The centre of this debate is the song “Fairy-tale of New York” by The Pogues and Kirsty MacColl, released in 1988, which still holds its ground at the top of people’s favourite all time Christmas songs.

What could possibly be controversial about a Fairy-tale in New York? One of the lines, often the most famous (or infamous, depending on your view) is “you scumbag, you maggot, you cheap, lousy faggot.”

Now, this is where the centre of our debate lies. Faggot is a reclaimed word by the LGBTQ+ community, with it being an incredibly vicious slur often hurled at queer people. Does the fact that it appears in a somewhat outdated song mean it’s OK for heterosexual people to say it?

The answer? No. The reasoning behind this is not the “snowflake” generation taking offence to every little thing that they don’t like. The reasoning is based in power dynamics, gender politics, sexuality and hateful murder.

There is absolutely no circumstance in which a person who does not identify as LGBTQ+ needs ever to utter the word. There is also no circumstance in which people are referring to “lazy Irish people” or “a bundle of sticks”.

The word did mean a bundle of sticks, but that meaning is obsolete. When it did mean that, however, the “faggots” would be placed under a suspected homosexual and set alight.

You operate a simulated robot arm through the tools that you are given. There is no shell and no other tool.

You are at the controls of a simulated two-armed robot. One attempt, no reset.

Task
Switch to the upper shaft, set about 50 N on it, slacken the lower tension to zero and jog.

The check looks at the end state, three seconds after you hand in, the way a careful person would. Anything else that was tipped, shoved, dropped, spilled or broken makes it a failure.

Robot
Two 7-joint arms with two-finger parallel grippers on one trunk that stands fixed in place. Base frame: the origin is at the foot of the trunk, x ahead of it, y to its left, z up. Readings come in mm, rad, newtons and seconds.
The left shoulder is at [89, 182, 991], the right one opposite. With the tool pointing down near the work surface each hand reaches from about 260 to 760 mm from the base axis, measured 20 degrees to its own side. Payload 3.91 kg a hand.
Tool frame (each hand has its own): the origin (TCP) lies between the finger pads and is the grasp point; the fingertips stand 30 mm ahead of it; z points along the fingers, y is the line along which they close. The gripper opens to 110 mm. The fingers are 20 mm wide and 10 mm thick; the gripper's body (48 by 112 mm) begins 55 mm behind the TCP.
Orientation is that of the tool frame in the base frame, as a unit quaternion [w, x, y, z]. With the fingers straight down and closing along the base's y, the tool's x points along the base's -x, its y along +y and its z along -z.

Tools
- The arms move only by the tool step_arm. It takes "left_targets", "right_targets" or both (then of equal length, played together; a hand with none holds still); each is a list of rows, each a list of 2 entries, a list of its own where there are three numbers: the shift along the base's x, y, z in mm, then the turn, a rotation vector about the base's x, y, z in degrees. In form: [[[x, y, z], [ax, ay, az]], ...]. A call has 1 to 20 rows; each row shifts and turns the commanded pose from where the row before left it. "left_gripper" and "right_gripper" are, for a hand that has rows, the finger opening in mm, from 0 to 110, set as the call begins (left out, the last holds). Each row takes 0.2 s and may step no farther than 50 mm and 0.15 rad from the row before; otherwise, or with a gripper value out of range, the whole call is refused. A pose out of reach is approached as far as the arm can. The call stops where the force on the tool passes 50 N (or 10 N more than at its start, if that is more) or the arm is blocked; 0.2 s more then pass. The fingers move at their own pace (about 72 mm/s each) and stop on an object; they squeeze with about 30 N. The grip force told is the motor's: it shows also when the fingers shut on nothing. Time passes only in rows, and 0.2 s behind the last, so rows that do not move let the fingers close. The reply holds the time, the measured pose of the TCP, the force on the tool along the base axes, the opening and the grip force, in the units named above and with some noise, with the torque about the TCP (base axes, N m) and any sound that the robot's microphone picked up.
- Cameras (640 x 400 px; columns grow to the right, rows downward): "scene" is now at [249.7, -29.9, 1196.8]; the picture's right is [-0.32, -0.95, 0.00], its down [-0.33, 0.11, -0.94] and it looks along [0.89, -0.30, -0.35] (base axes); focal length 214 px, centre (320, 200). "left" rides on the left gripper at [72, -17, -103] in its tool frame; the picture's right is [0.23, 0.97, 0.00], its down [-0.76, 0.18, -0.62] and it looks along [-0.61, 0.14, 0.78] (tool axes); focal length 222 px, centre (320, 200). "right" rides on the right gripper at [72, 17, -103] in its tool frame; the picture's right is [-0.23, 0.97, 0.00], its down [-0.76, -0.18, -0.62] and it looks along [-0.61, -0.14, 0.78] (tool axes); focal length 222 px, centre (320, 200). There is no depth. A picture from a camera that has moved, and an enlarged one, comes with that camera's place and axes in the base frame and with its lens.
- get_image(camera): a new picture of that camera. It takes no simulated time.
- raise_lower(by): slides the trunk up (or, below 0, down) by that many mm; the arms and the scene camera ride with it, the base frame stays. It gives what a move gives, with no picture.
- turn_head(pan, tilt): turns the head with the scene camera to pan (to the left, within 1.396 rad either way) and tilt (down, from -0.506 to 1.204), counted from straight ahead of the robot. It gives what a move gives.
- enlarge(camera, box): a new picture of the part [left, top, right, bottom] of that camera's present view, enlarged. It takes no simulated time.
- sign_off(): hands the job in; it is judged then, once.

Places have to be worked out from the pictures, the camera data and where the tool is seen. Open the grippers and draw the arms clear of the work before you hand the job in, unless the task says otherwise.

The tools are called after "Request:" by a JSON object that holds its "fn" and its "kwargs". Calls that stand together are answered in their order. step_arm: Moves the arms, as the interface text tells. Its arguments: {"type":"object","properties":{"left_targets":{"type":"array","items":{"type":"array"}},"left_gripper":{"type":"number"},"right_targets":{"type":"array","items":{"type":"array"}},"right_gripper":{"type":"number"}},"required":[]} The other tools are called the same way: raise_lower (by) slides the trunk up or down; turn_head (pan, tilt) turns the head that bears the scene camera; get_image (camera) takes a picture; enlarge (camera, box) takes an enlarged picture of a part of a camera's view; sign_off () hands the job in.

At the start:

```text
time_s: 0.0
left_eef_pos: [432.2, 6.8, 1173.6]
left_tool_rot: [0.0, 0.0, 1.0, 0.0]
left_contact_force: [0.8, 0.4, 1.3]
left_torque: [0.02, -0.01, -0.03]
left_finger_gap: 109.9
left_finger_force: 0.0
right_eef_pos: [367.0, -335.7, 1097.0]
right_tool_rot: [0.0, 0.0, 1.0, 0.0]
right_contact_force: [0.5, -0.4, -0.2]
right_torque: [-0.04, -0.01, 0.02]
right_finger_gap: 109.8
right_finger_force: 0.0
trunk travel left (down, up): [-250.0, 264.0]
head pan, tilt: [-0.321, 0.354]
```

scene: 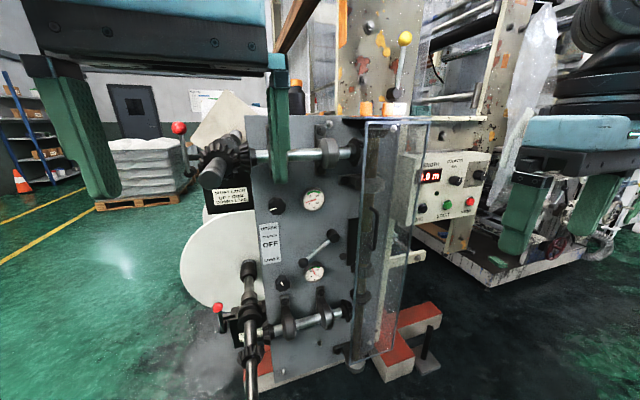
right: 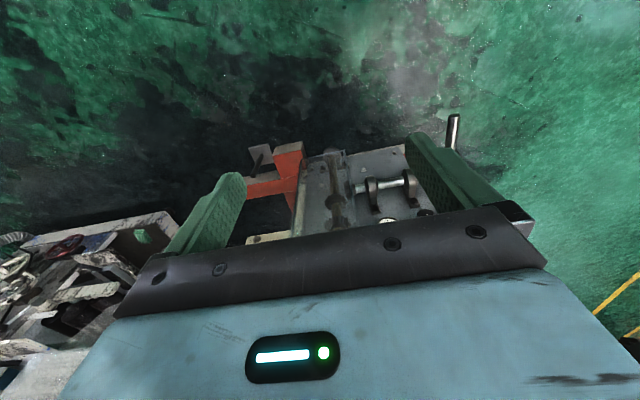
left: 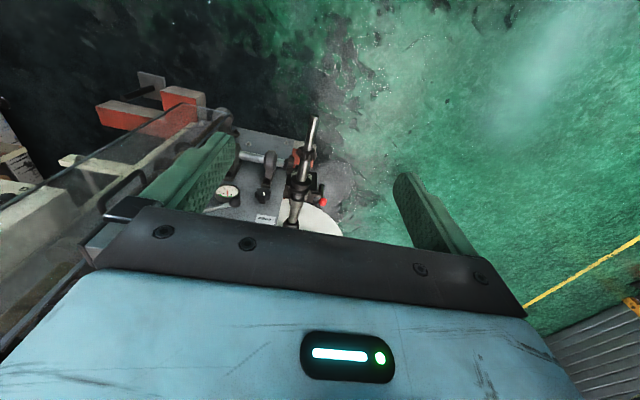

Bringing the point back to the song, the debate centres round two tenants. Whether it is OK to censor the word in the song and whether it is OK for straight people to sing that particular word.

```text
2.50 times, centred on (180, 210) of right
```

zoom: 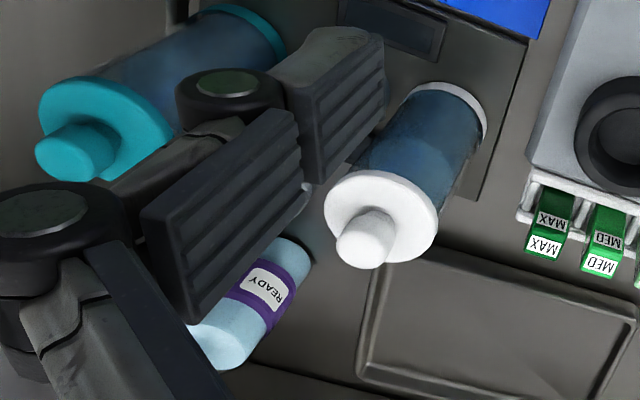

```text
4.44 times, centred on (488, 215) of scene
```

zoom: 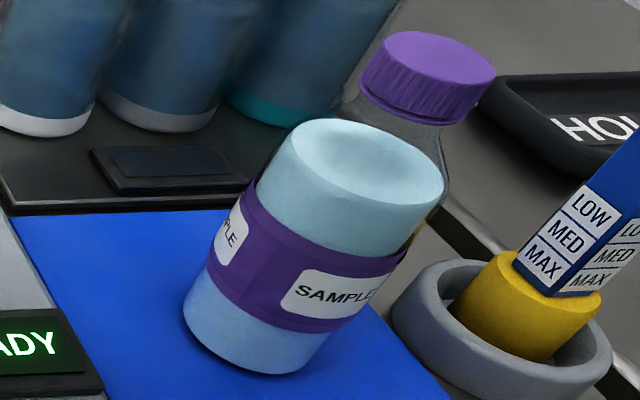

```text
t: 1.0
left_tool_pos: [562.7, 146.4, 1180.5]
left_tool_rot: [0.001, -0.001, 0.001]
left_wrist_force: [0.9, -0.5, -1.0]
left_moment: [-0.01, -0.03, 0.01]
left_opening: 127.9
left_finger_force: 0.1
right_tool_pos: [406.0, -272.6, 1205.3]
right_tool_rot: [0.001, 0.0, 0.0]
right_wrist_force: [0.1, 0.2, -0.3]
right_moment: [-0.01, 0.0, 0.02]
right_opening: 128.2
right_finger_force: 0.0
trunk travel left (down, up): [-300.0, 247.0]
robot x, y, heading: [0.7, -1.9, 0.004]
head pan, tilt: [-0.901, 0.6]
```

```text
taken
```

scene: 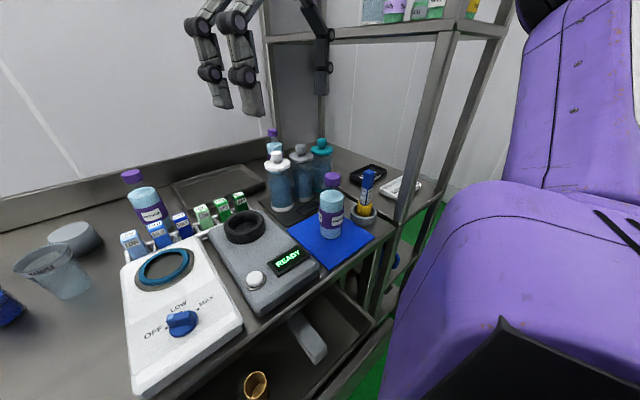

The Pogues frontman and writer of the song, Shane McGowan, has said that it is OK to censor the word if it does make people uncomfortable. He adds that it was not intended in a homophobic way, but instead used to portray the character that Kirsty MacColl played as a deplorable person.

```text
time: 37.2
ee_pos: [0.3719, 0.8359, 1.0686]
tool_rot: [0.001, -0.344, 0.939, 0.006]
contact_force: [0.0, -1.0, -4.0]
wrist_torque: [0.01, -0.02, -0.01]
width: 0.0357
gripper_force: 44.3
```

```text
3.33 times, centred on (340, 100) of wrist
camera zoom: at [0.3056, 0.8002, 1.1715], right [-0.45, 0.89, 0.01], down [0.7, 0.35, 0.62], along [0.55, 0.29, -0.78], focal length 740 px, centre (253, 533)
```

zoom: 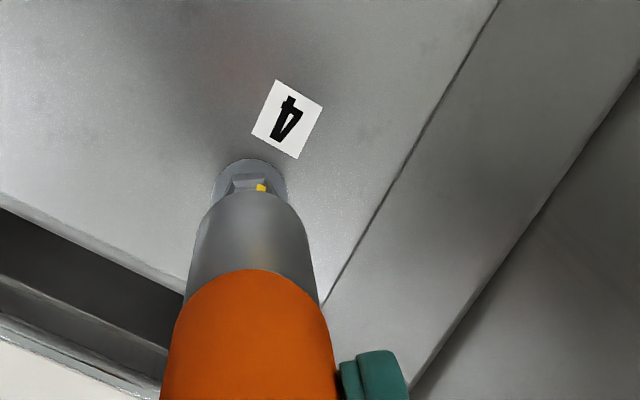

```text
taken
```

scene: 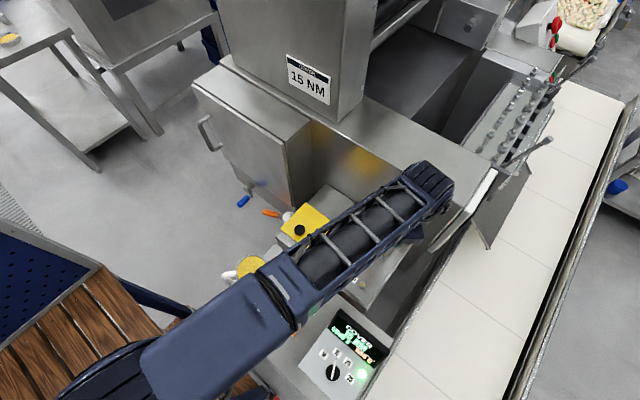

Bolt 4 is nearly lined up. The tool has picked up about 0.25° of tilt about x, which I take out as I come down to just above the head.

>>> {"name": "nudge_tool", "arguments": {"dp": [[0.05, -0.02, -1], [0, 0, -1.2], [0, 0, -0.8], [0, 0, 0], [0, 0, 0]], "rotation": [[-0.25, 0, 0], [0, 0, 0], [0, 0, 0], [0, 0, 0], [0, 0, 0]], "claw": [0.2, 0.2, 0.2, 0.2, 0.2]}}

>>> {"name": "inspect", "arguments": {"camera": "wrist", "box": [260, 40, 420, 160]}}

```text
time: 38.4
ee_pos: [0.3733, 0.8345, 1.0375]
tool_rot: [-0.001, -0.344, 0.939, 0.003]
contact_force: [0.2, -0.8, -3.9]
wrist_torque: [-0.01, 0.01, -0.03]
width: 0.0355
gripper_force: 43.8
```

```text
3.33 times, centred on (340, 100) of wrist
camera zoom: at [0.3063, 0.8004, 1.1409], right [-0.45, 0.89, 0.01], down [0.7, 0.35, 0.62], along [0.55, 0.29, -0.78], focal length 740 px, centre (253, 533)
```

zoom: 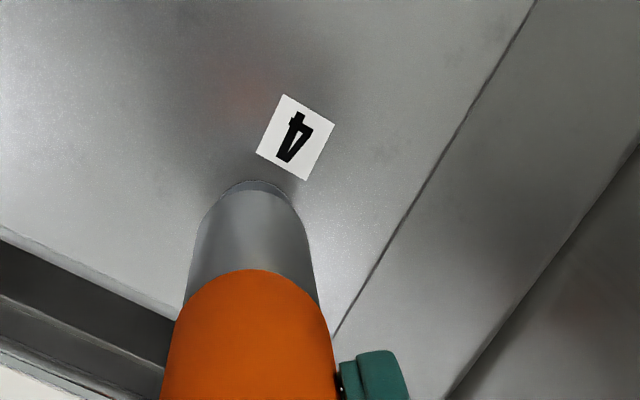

The reactionary right-wing media, and even some moderates and liberals, would have you believe that the censoring of this word is snowflake political correctness gone mad. It is anything but this. What this is, is compassion.

Queer people often have a tough time around Christmas due to family issues around their sexuality or gender identity, and the entire family gathered round with cans in hand singing a queer slur is hardly going to make it comfortable for them.

Similarly, the word faggot has been shouted at many queer men and trans women when being violently assaulted, raped and even murdered. Do their tragic stories, lost lives and broken bones mean nothing to heterosexual people?

This word is reclaimed. It is reclaimed by those who felt powerless, embracing a label to make sure it was defined on our terms and used in our community.

There are three hundred and one words in the song “Fairy-tale of New York.” Three hundred and one. Is it too much to ask, given queer blood has been spilled with that word being the last thing they ever hear, that you miss out one word? One. Single. Word.

That is one thing that the queer community asks you for this Christmas. Be a good ally. Don’t make excuses. Skip the slur.